Published: 7 September 2012



Inflammatory bowel diseases (IBD) refer to a group of inflammatory conditions concerning colon and small intestine, which cause socially uncomfortable symptoms and often are associated with an increased risk of colon cancer. IBD are complex disorders, which rely on genetic susceptibility, environmental factors, deregulation of the immune system, and host relationship with commensal microbiota. The complexity of these pathologies makes difficult to clearly understand the mechanisms of their onset.

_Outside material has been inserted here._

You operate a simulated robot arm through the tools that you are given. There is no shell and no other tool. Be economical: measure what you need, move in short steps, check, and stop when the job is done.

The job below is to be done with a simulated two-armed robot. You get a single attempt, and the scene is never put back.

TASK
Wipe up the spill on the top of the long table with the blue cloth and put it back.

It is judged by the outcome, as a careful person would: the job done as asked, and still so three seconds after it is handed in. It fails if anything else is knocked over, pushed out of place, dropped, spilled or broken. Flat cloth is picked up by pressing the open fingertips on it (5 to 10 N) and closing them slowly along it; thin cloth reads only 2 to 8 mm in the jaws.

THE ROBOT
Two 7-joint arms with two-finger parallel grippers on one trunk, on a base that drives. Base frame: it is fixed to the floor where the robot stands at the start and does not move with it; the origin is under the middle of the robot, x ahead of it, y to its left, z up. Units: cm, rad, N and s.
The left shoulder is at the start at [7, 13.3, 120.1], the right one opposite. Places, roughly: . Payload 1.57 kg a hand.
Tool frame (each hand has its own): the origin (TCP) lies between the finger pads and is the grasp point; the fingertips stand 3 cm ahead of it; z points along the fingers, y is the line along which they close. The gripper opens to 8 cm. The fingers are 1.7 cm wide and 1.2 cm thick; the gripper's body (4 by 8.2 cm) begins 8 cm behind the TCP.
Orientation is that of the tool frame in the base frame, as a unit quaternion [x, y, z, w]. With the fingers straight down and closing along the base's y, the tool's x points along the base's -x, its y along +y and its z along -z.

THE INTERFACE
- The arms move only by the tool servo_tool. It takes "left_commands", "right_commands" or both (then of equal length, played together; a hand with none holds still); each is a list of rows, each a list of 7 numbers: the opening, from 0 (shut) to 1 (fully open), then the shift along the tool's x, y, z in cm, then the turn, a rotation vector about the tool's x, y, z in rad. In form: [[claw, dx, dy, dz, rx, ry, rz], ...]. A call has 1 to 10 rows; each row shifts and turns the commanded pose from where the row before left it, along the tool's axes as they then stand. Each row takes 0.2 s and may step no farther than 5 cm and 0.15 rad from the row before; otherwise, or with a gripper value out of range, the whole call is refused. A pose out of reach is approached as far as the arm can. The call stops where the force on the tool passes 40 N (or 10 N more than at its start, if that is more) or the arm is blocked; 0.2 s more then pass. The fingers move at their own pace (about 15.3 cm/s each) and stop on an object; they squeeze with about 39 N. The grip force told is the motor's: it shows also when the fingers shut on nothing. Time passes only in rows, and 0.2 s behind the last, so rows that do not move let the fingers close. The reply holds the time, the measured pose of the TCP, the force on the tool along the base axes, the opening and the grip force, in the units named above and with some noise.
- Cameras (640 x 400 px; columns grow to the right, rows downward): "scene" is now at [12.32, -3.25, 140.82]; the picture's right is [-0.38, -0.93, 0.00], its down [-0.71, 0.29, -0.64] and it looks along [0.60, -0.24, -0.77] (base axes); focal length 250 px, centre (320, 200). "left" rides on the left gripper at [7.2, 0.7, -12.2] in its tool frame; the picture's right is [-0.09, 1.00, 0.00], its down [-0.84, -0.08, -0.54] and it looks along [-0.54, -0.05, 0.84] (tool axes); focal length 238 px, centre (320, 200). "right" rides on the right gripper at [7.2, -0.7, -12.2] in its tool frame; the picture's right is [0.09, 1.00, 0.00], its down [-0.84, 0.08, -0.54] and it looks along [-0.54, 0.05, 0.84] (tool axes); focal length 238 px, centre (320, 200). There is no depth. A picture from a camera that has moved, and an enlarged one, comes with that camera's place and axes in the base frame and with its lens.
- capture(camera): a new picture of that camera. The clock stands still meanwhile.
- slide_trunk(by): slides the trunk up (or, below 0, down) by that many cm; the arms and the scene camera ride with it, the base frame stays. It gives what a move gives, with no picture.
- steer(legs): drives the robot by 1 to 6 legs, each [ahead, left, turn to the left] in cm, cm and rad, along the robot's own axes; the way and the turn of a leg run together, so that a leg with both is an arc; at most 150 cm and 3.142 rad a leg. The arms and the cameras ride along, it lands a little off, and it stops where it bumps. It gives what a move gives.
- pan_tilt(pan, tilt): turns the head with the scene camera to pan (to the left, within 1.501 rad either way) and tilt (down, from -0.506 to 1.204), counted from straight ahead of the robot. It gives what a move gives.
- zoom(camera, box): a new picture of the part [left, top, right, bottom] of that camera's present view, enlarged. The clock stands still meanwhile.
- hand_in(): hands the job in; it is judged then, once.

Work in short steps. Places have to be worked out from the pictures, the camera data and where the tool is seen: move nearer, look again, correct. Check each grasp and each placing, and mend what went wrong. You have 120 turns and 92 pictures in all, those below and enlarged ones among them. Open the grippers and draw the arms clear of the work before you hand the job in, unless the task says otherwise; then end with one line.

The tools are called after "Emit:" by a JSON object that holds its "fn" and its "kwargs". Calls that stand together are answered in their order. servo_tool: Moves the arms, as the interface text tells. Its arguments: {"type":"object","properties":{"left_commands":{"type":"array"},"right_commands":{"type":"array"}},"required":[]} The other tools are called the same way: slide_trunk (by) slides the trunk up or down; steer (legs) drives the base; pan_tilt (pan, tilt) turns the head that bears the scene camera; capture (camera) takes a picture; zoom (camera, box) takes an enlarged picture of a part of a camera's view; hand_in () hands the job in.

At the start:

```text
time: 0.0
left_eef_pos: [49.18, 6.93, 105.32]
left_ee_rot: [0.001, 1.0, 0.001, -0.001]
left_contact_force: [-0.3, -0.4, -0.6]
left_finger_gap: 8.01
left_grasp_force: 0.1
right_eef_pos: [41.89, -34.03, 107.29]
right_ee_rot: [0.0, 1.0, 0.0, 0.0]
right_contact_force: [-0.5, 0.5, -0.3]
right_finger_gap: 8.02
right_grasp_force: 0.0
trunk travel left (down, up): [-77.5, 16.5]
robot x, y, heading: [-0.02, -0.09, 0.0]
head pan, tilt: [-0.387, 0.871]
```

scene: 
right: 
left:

Therefore, the study of IBD must be faced exploiting an integrated and multilevel approach, ranging from genes, transcripts and proteins to pathways altered in affected tissues, and carefully considering their regulatory mechanisms, which may intervene in the pathology onset. It is also crucial to have a knowledge base about the symbiotic bacteria that are hosted in the human gut. To date, much data exist regarding IBD and human commensal bacteria, but this information is sparse in literature and no free resource provides a homogeneously and rationally integrated view of biomolecular data related to these pathologies.


Human genes altered in IBD have been collected from literature, paying particular interest for the immune system alterations prompted by the interaction with the gut microbiome. This process has been performed manually to assure the reliability of collected data. Heterogeneous metadata from different sources have been automatically formatted and integrated in order to enrich information about these altered genes. A user-friendly web interface has been created for easy access to structured data. Tools such as gene clustering coefficients, all-pairs shortest paths and pathway lengths calculation have been developed to provide data analysis support. Moreover, the implemented resource is compliant to the Galaxy framework, allowing the collected data to be exploited in the context of high throughput bioinformatics analysis.


To fill the lack of a reference resource for 'omics' science analysis in the context of IBD, we developed the IBDsite (available at webcite), a disease-oriented platform, which collects data related to biomolecular mechanisms involved in the IBD onset. The resource provides a section devoted to human genes identified as altered in IBD, which can be queried at different biomolecular levels and visualised in gene-centred report pages. Furthermore, the system presents information related to the gut microbiota involved in IBD affected patients. The IBDsite is compliant with all Galaxy installations (in particular, it can be accessed from our custom version of Galaxy, webcite), in order to facilitate high-throughput data integration and to enable evaluations of the genomic basis of these diseases, complementing the tools embedded in the IBDsite.


Lots of sparse data exist concerning IBD studies, but no on-line resource homogeneously and rationally integrate and collect them. The IBDsite is an attempt to group available information regarding human genes and microbial aspects related to IBD, by means of a multilevel mining tool. Moreover, it constitutes a knowledge base to filter, annotate and understand new experimental data in order to formulate new scientific hypotheses, thanks to the possibility of integrating genomics aspects by employing the Galaxy framework. Discussed use-cases demonstrate that the developed system is useful to infer not trivial knowledge from the existing widespread data or from novel experiments.